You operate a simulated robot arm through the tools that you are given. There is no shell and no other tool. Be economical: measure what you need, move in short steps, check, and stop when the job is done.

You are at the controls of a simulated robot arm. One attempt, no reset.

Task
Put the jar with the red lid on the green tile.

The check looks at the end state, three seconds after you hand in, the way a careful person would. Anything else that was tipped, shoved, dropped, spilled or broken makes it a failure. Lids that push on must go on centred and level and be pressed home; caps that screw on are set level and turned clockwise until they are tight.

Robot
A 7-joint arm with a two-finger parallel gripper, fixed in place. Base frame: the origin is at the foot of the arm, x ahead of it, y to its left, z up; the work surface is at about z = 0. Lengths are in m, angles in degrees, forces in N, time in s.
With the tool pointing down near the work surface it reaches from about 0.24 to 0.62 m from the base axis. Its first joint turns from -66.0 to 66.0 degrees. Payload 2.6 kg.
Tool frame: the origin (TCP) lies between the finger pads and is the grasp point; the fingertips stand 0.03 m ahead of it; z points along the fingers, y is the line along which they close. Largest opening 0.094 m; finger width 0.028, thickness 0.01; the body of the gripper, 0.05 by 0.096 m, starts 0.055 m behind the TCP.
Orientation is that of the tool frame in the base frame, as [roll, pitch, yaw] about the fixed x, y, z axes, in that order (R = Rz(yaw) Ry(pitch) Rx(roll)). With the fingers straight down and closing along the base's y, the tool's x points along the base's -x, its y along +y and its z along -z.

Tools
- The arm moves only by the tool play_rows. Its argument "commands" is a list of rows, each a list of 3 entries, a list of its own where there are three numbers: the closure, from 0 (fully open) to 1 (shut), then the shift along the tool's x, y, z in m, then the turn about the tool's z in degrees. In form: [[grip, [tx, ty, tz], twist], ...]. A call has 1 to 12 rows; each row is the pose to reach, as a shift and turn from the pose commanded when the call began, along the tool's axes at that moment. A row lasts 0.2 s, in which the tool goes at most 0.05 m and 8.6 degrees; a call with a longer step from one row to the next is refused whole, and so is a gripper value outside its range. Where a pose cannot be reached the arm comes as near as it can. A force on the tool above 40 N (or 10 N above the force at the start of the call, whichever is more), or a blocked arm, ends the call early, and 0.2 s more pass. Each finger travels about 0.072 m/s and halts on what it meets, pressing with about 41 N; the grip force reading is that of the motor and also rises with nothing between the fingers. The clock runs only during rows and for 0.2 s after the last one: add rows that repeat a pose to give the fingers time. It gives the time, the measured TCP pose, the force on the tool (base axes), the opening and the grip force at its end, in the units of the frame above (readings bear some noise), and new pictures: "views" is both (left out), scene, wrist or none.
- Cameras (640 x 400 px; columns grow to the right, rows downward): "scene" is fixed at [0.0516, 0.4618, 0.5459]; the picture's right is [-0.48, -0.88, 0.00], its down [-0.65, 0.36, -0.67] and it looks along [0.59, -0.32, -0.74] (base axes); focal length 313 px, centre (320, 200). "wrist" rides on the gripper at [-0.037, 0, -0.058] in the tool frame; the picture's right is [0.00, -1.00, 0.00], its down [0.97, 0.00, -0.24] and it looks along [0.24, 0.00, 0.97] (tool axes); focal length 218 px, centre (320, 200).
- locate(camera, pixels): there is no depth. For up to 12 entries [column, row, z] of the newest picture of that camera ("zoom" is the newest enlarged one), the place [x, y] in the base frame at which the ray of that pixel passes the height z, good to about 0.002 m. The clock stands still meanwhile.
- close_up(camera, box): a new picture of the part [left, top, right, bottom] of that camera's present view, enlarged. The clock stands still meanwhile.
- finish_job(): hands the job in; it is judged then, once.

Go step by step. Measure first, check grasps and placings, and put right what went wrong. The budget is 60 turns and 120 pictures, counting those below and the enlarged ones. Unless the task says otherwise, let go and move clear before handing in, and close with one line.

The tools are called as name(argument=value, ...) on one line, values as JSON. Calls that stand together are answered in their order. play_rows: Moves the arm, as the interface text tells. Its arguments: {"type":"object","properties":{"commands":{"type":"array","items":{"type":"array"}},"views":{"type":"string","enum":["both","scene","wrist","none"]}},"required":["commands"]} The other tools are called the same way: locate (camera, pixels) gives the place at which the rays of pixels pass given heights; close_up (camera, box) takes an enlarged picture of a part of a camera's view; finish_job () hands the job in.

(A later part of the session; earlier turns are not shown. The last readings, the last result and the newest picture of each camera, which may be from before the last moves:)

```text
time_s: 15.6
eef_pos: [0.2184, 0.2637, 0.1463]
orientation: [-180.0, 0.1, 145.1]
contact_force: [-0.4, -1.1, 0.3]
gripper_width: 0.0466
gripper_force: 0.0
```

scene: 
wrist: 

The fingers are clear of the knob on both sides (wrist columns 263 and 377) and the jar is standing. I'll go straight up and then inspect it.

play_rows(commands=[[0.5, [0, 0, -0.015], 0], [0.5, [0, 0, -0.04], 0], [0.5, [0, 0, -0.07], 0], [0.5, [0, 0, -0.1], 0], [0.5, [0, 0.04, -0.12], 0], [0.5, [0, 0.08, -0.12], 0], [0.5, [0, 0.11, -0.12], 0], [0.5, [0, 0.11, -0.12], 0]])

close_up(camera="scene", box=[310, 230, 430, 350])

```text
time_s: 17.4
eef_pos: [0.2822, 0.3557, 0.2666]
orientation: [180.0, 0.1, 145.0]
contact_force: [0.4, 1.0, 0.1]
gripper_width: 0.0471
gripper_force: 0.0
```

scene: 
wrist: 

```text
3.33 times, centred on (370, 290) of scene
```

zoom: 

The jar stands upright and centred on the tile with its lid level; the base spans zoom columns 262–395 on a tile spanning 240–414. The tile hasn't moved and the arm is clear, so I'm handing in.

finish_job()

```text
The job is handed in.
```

What is expected: All of the data needs to be reproduced exactly, with no line missing.

Finished answer:
You operate a simulated robot arm through the tools that you are given. There is no shell and no other tool. Be economical: measure what you need, move in short steps, check, and stop when the job is done.

You are at the controls of a simulated robot arm. One attempt, no reset.

Task
Put the jar with the red lid on the green tile.

The check looks at the end state, three seconds after you hand in, the way a careful person would. Anything else that was tipped, shoved, dropped, spilled or broken makes it a failure. Lids that push on must go on centred and level and be pressed home; caps that screw on are set level and turned clockwise until they are tight.

Robot
A 7-joint arm with a two-finger parallel gripper, fixed in place. Base frame: the origin is at the foot of the arm, x ahead of it, y to its left, z up; the work surface is at about z = 0. Lengths are in m, angles in degrees, forces in N, time in s.
With the tool pointing down near the work surface it reaches from about 0.24 to 0.62 m from the base axis. Its first joint turns from -66.0 to 66.0 degrees. Payload 2.6 kg.
Tool frame: the origin (TCP) lies between the finger pads and is the grasp point; the fingertips stand 0.03 m ahead of it; z points along the fingers, y is the line along which they close. Largest opening 0.094 m; finger width 0.028, thickness 0.01; the body of the gripper, 0.05 by 0.096 m, starts 0.055 m behind the TCP.
Orientation is that of the tool frame in the base frame, as [roll, pitch, yaw] about the fixed x, y, z axes, in that order (R = Rz(yaw) Ry(pitch) Rx(roll)). With the fingers straight down and closing along the base's y, the tool's x points along the base's -x, its y along +y and its z along -z.

Tools
- The arm moves only by the tool play_rows. Its argument "commands" is a list of rows, each a list of 3 entries, a list of its own where there are three numbers: the closure, from 0 (fully open) to 1 (shut), then the shift along the tool's x, y, z in m, then the turn about the tool's z in degrees. In form: [[grip, [tx, ty, tz], twist], ...]. A call has 1 to 12 rows; each row is the pose to reach, as a shift and turn from the pose commanded when the call began, along the tool's axes at that moment. A row lasts 0.2 s, in which the tool goes at most 0.05 m and 8.6 degrees; a call with a longer step from one row to the next is refused whole, and so is a gripper value outside its range. Where a pose cannot be reached the arm comes as near as it can. A force on the tool above 40 N (or 10 N above the force at the start of the call, whichever is more), or a blocked arm, ends the call early, and 0.2 s more pass. Each finger travels about 0.072 m/s and halts on what it meets, pressing with about 41 N; the grip force reading is that of the motor and also rises with nothing between the fingers. The clock runs only during rows and for 0.2 s after the last one: add rows that repeat a pose to give the fingers time. It gives the time, the measured TCP pose, the force on the tool (base axes), the opening and the grip force at its end, in the units of the frame above (readings bear some noise), and new pictures: "views" is both (left out), scene, wrist or none.
- Cameras (640 x 400 px; columns grow to the right, rows downward): "scene" is fixed at [0.0516, 0.4618, 0.5459]; the picture's right is [-0.48, -0.88, 0.00], its down [-0.65, 0.36, -0.67] and it looks along [0.59, -0.32, -0.74] (base axes); focal length 313 px, centre (320, 200). "wrist" rides on the gripper at [-0.037, 0, -0.058] in the tool frame; the picture's right is [0.00, -1.00, 0.00], its down [0.97, 0.00, -0.24] and it looks along [0.24, 0.00, 0.97] (tool axes); focal length 218 px, centre (320, 200).
- locate(camera, pixels): there is no depth. For up to 12 entries [column, row, z] of the newest picture of that camera ("zoom" is the newest enlarged one), the place [x, y] in the base frame at which the ray of that pixel passes the height z, good to about 0.002 m. The clock stands still meanwhile.
- close_up(camera, box): a new picture of the part [left, top, right, bottom] of that camera's present view, enlarged. The clock stands still meanwhile.
- finish_job(): hands the job in; it is judged then, once.

Go step by step. Measure first, check grasps and placings, and put right what went wrong. The budget is 60 turns and 120 pictures, counting those below and the enlarged ones. Unless the task says otherwise, let go and move clear before handing in, and close with one line.

The tools are called as name(argument=value, ...) on one line, values as JSON. Calls that stand together are answered in their order. play_rows: Moves the arm, as the interface text tells. Its arguments: {"type":"object","properties":{"commands":{"type":"array","items":{"type":"array"}},"views":{"type":"string","enum":["both","scene","wrist","none"]}},"required":["commands"]} The other tools are called the same way: locate (camera, pixels) gives the place at which the rays of pixels pass given heights; close_up (camera, box) takes an enlarged picture of a part of a camera's view; finish_job () hands the job in.

(A later part of the session; earlier turns are not shown. The last readings, the last result and the newest picture of each camera, which may be from before the last moves:)

```text
time_s: 15.6
eef_pos: [0.2184, 0.2637, 0.1463]
orientation: [-180.0, 0.1, 145.1]
contact_force: [-0.4, -1.1, 0.3]
gripper_width: 0.0466
gripper_force: 0.0
```

scene: 
wrist: 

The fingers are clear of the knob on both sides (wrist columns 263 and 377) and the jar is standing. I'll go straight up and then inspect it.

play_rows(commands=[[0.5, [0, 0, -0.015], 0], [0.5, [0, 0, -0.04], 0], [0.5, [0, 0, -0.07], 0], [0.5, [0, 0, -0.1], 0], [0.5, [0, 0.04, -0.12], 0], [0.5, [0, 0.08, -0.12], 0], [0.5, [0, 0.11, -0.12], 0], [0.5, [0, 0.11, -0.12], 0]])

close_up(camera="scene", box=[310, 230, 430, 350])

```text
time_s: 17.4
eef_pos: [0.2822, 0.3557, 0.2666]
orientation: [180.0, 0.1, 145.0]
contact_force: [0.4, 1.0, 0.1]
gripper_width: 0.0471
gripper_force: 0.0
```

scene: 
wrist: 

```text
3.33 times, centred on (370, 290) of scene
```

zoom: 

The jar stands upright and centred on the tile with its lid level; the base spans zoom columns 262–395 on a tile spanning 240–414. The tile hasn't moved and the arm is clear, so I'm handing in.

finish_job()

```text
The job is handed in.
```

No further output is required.